If by their teen years our kids did not care more about having a good life than we cared about them having a good life, we – and they – were in trouble. It is disappointing, frustrating, heartbreaking and depressing when our kids choose less than God’s highest and best for themselves. Even though there were consequences for disobedience – being grounded and losing privileges like cell phones, computer time and driving, coupled with an angry lecture – kids are kids. Sometimes they would either fail to consider those consequences, or after a brief risk-benefit analysis, occasionally would decide to do things their way instead of our way. (I can hear God saying to me, “Now, do you get it?”)

We hoped their way would mirror our way which we hoped followed God’s way. But just as we did not always obey the Lord in all we said and did, neither did our kids. However, if there came a point in time when their behavior was more disruptive or defiant than it was peaceful and compliant, it was time for them to move out and make their way in the world where they could do what was right in their own eyes. We would no longer impose consequences for undesirable behavior – the real world would now do that through financial hardship, lost jobs, and failed relationships…just as it had for us.

Our goal as parents was to prepare our kids to survive and thrive in life – on earth and in heaven.  We knew that Jesus was the key to a good and righteous life that God would bless. We understood that their internal compasses needed to be set to true north – the absolute, unchanging and infallible truth of the Bible – so that their conduct and choices would be governed by a perfect, eternal standard, and not by their parents or others, or even by their own best judgment. However, we didn’t always know how best to do that, and we often bumbled along in our humanity and made a mess of things.

Yet we were convinced of this: to not offer our kids Jesus would have been to give them less than the best, to gamble with their salvation and possibly deny them the hope of eternal life. We loved our kids. Why would we ever deprive them of Christ during their learning and growing years, when their beliefs and values were being firmly rooted and established? They needed the teachings of Jesus to give them wisdom and discernment and the Holy Spirit to strengthen and comfort them even in childhood and certainly to navigate their teen years with all those challenges.

For these reasons, we required our kids to regularly attend church, even when they did not want to go. We knew it was in their best interest because it was in Sunday School, during the worship service, in the fellowship of our Christian brothers and sisters, and serving others that they would experience the love of God and begin to know his Son, Jesus Christ. We figured there would be plenty of years ahead of them when they could decide whether worshiping God was a priority for them. But as for me and my house, we would serve the Lord.

The Word of God is our playbook for life. We don’t always execute those plays perfectly and sometimes don’t follow them at all, but we know there is no higher standard than Jesus to govern our thoughts, actions and plans. The most important thing a parent can do is teach their kids the Playbook. We have experienced the blessings that come with following the example of Christ and doing things by the Book, and we have suffered the consequences when we substituted our wisdom for God’s and stubbornly insisted on doing things our way. We want our kids to be men and women of the Word, to be better than we have been in following Christ, to see the unseen and to go long.
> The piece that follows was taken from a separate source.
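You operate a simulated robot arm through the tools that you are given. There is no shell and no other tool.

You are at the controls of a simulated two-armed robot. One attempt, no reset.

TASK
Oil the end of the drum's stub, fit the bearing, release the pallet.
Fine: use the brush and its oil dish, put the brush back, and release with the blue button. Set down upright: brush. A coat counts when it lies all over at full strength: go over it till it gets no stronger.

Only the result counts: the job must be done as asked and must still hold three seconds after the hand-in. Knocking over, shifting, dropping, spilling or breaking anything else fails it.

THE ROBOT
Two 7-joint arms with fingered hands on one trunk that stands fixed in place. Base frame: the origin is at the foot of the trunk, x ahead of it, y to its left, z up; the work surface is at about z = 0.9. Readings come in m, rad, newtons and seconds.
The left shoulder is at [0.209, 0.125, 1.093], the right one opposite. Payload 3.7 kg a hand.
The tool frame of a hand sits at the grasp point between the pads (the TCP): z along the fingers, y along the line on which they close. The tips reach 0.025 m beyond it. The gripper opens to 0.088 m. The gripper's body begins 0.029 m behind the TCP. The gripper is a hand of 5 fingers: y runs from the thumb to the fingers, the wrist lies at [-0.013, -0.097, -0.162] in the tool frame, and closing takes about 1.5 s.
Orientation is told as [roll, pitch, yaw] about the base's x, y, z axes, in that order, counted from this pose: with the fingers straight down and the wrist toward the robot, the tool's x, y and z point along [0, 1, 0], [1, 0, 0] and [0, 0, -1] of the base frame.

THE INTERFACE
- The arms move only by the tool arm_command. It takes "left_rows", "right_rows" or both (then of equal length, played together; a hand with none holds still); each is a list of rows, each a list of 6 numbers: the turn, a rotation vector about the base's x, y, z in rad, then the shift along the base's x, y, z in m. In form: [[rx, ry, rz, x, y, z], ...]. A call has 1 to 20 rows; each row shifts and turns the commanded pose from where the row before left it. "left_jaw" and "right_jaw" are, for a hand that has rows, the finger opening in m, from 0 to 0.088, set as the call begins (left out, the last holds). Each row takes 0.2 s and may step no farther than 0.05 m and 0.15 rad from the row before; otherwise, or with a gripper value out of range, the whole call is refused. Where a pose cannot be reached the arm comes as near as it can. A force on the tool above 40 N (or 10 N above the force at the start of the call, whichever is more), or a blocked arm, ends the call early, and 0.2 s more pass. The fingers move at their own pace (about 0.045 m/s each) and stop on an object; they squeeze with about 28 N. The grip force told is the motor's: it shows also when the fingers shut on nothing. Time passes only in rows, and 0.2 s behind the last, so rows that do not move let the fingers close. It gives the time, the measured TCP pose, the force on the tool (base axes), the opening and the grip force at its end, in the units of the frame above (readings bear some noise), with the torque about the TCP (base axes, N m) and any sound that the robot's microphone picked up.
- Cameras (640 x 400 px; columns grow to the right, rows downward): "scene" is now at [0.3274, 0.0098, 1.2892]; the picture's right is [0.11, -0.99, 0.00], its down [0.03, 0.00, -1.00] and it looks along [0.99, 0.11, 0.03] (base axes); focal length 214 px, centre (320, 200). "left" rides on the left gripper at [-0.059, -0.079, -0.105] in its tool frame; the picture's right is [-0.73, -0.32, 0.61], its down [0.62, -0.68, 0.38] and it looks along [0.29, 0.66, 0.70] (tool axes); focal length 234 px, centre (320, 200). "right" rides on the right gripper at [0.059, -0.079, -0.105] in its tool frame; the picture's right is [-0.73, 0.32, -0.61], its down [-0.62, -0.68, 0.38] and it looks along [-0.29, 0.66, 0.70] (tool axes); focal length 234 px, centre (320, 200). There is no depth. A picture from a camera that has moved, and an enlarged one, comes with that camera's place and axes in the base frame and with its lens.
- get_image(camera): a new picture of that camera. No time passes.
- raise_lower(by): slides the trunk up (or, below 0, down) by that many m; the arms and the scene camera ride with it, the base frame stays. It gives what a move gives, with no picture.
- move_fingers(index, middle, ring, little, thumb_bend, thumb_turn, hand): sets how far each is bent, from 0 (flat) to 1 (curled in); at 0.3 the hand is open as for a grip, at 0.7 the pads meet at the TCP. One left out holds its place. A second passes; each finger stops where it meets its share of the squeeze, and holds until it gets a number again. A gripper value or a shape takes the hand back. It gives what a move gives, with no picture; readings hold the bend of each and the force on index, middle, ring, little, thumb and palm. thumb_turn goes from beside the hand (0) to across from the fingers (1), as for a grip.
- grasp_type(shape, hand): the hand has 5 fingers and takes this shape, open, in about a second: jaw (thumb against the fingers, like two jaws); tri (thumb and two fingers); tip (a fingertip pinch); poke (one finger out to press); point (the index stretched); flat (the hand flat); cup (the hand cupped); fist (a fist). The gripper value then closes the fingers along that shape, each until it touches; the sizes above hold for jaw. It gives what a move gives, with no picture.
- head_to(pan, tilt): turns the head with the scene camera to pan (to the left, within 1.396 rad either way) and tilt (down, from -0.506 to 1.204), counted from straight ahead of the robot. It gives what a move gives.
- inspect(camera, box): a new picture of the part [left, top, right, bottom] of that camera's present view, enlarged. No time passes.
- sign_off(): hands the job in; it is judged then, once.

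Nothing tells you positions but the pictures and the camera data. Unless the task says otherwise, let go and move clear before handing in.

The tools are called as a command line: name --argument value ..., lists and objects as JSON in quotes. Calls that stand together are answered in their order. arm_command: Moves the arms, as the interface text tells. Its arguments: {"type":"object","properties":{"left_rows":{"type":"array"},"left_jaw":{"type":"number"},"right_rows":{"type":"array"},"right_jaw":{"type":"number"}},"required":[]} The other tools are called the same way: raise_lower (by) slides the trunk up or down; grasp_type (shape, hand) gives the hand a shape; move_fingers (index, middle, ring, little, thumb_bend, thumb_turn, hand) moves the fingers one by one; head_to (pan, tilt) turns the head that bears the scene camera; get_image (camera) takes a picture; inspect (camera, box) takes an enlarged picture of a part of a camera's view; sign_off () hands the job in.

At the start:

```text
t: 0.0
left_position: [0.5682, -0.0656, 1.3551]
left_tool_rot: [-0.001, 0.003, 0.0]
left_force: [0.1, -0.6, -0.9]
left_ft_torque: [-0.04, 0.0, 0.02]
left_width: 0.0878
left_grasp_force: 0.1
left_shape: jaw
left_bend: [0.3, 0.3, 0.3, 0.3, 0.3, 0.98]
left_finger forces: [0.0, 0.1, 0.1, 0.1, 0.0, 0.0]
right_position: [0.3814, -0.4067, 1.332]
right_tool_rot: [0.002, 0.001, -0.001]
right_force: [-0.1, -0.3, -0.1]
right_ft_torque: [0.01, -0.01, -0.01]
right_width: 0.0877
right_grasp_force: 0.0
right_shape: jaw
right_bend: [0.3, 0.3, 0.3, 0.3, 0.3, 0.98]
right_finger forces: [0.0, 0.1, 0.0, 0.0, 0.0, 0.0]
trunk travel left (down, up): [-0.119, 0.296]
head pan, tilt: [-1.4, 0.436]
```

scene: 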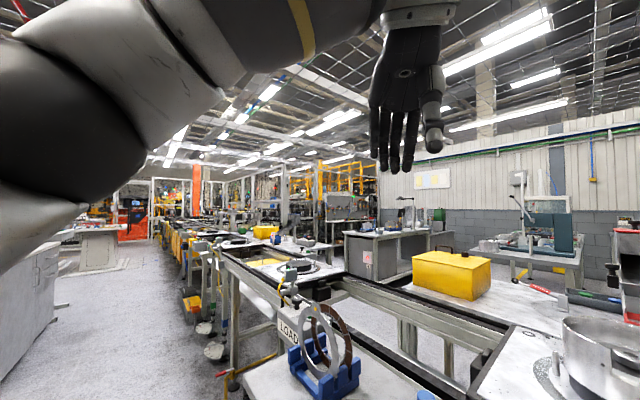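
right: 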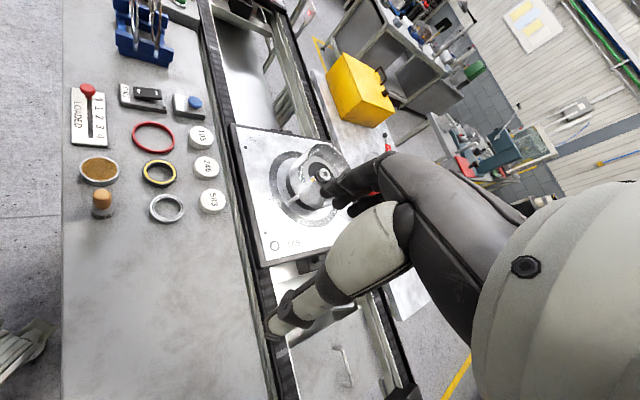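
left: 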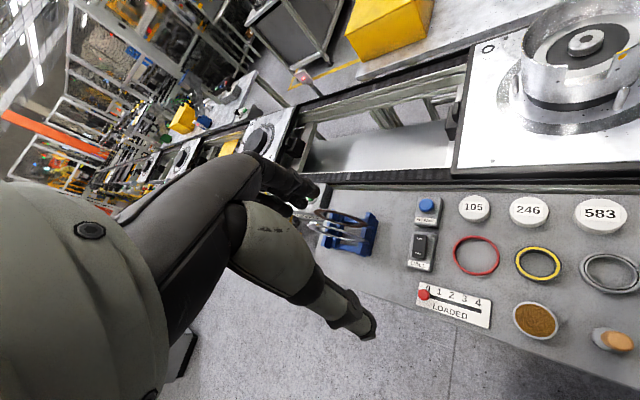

Jesus told us to make disciples, to baptize them and to teach them to obey him. Our first mission field is our children. My husband and I did a lot wrong as parents, but we sure tried to do this right: to share the love and teachings of Jesus with our kids in the hope that they would decide for themselves to accept him as their Lord and Savior and follow him the rest of their days. We don’t always feel like doing what is best or what we need to do, and our children are no different. As parents, it is our job to train them to be self-disciplined, to help them choose to do the next right thing and enjoy the peace that accompanies it. “No discipline seems pleasant at the time, but painful. Later on, however, it produces a harvest of righteousness and peace for those who have been trained by it.” Hebrews 12:11.

While we cannot and should not force our children to believe his claims and accept Jesus as Lord, we can and should introduce them to Jesus at an early age and help them get to know him, so that they can be guided by wisdom and one day make an informed decision whether to believe and follow Christ. We pray daily for our kids and their families and ask God to relentlessly and continually pursue their hearts that they may tune into His voice more, and the world’s less. To the extent there is good in our kids – and there is plenty of it – it is all because of Jesus, the great gap-filler, who took our inadequate parenting efforts and has continued to make something beautiful of all of our children, in his time.

Don’t wait to introduce your kids, grandkids, and other children to the One who gave it all so that they might live. Now is the time. Today is the day. Plant Christ in the next generation while the soil of their heart is still soft and ready to receive the truth. When times of famine and hardship come in childhood and beyond, He will sustain them and they will thrive.